The Next Christians by Gabe Lyons, a book review

Gabe Lyons analyzes some of the shifting trends in Christendom. If you have ardent beliefs about America being a Christian nation, then this book will grate against you. He divides the book into three sections. The first is really an evaluation of much of the research he presented in his previous work UnChristian. He encourages the reader to evaluate the church at large and their personal Christian context in terms of those who separate from the culture, those who resemble the culture, and those who seek to restore the culture. The second section of the book is Lyons’ articulation of how Christians can begin to make the shift to being a Restorer in their context. This is helpful because he evaluates church and culture, reaction to restoration, in multiple ways and through the multiple channels of culture (see chart on pg. 117). The final section is quite brief and is really an emphatic call for Christians to return to the Gospel in Keller-like fashion.
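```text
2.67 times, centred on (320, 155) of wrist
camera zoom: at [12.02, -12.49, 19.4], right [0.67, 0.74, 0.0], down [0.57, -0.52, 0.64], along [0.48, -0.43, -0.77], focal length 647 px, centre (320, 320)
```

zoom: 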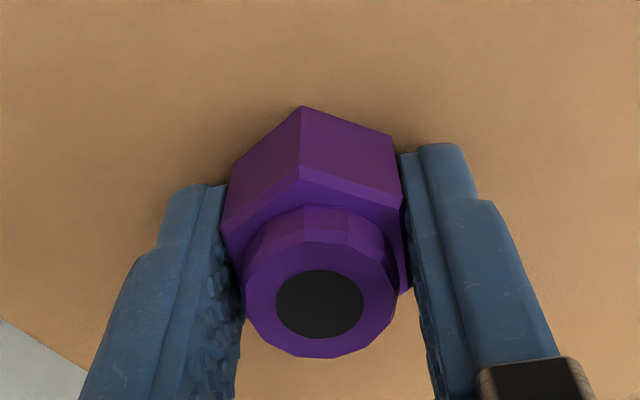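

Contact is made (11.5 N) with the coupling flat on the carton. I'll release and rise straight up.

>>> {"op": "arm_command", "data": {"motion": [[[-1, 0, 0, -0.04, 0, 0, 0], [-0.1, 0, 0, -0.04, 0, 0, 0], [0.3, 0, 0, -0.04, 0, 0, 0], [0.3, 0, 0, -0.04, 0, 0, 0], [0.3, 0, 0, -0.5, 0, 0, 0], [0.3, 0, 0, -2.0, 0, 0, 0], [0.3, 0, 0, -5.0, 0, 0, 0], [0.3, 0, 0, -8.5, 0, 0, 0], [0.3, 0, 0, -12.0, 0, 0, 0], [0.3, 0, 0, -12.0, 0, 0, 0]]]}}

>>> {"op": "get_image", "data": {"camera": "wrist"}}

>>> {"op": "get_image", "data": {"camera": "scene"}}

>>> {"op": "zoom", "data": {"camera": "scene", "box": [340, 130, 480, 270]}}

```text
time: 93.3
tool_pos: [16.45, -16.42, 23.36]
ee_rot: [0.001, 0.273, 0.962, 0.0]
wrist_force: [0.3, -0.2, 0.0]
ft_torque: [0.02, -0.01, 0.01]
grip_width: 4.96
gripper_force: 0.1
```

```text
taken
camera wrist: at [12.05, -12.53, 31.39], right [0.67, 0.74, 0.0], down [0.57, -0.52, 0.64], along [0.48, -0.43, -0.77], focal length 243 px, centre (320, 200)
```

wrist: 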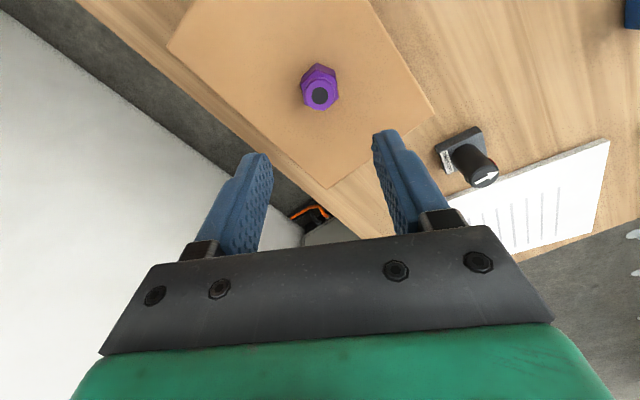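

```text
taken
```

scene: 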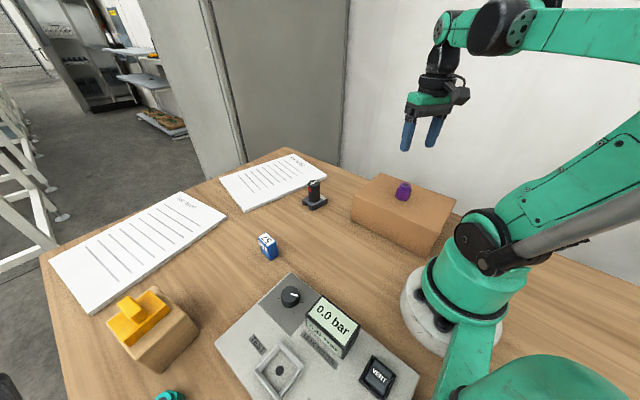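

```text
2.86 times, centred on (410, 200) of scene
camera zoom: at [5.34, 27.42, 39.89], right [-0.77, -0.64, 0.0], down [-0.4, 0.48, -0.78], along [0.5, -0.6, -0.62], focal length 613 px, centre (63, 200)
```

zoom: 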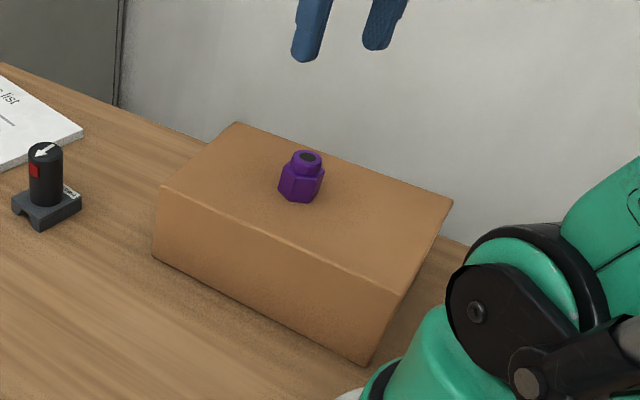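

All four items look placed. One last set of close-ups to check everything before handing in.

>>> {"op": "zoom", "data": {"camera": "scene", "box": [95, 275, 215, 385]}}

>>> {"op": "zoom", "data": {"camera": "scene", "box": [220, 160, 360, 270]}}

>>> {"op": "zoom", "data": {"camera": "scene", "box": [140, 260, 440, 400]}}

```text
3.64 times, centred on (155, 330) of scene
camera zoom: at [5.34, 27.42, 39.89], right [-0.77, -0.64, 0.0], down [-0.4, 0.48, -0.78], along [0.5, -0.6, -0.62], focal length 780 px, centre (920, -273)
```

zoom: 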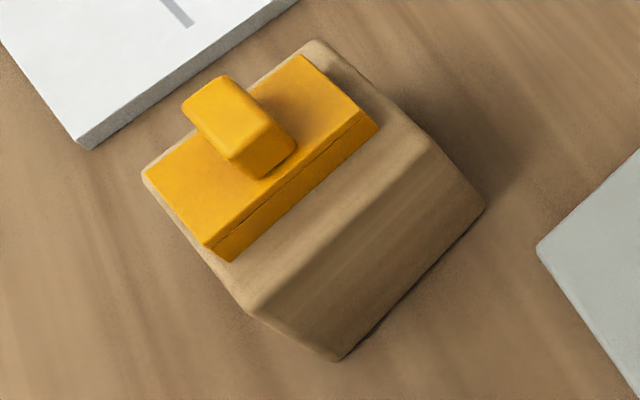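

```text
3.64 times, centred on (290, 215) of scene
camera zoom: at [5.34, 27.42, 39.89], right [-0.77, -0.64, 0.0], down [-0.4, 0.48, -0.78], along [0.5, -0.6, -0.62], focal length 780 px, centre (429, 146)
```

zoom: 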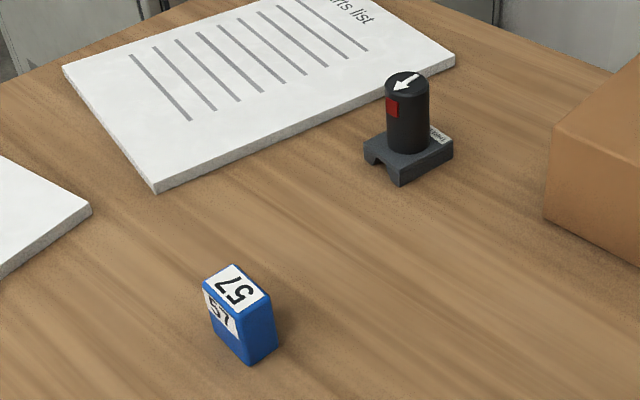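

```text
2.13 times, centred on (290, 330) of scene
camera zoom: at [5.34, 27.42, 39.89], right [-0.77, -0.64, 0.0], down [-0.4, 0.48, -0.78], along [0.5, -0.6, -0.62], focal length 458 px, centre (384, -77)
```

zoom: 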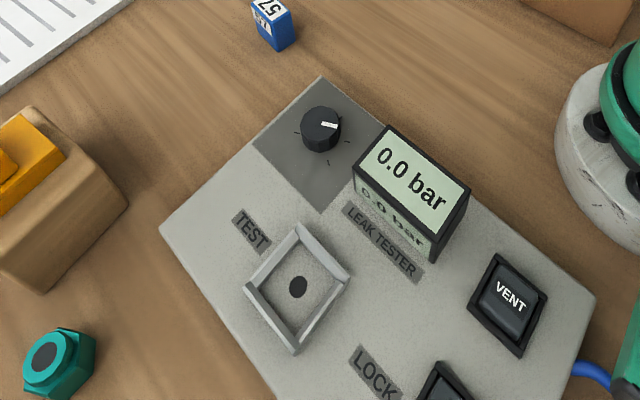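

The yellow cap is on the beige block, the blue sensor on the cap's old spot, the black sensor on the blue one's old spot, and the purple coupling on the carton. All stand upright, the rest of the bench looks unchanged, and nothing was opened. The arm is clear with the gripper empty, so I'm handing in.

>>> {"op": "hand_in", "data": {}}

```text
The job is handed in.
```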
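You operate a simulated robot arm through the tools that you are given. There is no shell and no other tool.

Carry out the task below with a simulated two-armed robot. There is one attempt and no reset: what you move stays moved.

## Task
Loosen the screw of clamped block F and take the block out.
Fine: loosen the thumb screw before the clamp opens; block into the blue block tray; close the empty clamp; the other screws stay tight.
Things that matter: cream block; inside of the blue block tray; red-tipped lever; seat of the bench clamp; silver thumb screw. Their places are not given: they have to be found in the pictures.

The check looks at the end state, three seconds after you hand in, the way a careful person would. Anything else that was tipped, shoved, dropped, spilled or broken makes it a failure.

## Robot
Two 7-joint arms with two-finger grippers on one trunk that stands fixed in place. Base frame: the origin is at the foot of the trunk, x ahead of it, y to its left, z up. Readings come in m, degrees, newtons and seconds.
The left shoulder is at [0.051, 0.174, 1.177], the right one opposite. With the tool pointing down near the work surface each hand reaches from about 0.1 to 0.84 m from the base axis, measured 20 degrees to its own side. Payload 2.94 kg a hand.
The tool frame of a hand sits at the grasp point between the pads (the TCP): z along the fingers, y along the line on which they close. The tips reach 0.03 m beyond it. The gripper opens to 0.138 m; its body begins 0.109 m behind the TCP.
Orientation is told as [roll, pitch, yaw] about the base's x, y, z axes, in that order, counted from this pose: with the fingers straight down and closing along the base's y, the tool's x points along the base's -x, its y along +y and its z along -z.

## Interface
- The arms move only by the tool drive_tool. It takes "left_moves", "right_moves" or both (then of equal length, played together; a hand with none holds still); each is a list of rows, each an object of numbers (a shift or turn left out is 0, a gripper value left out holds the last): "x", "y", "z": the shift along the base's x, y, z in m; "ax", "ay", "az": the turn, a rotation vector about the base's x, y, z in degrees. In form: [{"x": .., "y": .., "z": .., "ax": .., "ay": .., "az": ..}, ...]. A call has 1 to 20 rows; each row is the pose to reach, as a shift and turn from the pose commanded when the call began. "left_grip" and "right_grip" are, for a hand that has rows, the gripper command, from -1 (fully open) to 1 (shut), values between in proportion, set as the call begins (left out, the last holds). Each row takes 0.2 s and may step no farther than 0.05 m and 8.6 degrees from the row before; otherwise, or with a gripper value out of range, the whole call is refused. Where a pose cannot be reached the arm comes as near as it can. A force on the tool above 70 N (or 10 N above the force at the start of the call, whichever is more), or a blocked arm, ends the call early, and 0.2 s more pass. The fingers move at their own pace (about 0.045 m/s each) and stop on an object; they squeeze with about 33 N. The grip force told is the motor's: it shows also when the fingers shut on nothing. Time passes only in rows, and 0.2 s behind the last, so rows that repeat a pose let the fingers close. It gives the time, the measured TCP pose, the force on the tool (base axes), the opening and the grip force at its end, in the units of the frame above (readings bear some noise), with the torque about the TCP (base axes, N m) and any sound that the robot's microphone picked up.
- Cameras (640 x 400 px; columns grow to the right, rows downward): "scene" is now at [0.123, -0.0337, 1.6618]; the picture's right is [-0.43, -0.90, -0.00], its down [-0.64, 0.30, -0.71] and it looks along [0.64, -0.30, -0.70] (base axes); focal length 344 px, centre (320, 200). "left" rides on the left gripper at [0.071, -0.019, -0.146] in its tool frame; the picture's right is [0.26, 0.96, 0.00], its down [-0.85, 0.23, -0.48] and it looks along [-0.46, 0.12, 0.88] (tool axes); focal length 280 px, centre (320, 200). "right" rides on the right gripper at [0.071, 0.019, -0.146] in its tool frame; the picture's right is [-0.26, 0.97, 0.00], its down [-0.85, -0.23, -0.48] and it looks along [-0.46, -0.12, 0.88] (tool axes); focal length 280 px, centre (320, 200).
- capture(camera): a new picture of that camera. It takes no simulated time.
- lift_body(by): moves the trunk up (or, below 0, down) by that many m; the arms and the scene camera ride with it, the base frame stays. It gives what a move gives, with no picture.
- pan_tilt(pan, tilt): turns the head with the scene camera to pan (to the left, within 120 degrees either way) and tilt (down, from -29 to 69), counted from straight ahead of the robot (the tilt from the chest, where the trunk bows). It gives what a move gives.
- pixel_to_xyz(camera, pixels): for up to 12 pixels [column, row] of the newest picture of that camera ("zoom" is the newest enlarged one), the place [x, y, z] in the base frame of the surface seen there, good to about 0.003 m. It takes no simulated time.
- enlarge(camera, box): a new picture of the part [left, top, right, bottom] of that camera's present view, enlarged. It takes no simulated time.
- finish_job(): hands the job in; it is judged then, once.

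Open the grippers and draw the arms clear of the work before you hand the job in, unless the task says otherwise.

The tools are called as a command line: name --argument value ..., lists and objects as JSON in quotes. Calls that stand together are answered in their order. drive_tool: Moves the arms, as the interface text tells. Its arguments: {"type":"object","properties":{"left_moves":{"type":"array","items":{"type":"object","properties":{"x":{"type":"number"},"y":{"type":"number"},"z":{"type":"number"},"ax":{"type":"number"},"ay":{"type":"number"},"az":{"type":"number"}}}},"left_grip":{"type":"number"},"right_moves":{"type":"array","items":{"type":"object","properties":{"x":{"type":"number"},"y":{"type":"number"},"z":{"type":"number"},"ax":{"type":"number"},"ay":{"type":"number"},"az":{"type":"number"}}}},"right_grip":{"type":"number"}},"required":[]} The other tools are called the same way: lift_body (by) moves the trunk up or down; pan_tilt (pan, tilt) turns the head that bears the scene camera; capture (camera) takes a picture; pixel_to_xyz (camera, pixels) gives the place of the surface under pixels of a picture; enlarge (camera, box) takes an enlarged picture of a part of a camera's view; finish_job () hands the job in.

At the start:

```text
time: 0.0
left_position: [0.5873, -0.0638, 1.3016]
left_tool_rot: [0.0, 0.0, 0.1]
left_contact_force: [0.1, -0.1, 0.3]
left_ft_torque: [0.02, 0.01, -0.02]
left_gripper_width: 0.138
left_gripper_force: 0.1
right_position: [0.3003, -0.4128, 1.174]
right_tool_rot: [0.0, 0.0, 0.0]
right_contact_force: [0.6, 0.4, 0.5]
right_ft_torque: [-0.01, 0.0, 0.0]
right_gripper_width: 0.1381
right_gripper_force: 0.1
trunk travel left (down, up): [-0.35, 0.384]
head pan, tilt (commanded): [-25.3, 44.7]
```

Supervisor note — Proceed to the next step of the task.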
Overall I was encouraged by the book as Lyons moved from the “so what?” of the research to the “do this!” of what many of the Next Christians are doing.

I heard Mark Driscoll speak of similar categories to those Lyons offers for Christian interaction with culture. Driscoll frames the conversation with the words Reject, Receive, and Redeem. I believe Driscoll’s are easier to remember and communicate, but not entirely different from Lyon’s categories. Lyons does offer various subcategories under each as well, but I appreciate simplicity and felt like in Lyons’ attempt to gain in contextualized application, he lost in clarity and understanding.

Like Lyons, I am also a graduate of Liberty University, and I find much of what he says about having Restorers in every aspect of culture remarkably reminiscent of Jerry Falwell’s vision for the University. I may be mistaken, but I don’t recall him ever giving credit to this. Not that I am trying to defend Falwell, or promote Liberty University, but it was a significant part of the culture at that Christian University while I was there. Perhaps Lyons doesn’t want to be identified with that institution because of the abundant stereotypes and misconceptions, and if so, I can understand that.

The appendix of the book offers some great continued learning questions and resources and points the reader to the website that is quite helpful for thinking through much of what Lyons writes about in the book. Check it out at www.qideas.org.

I received this book for free from WaterBrook Multnomah Publishing Group for this review.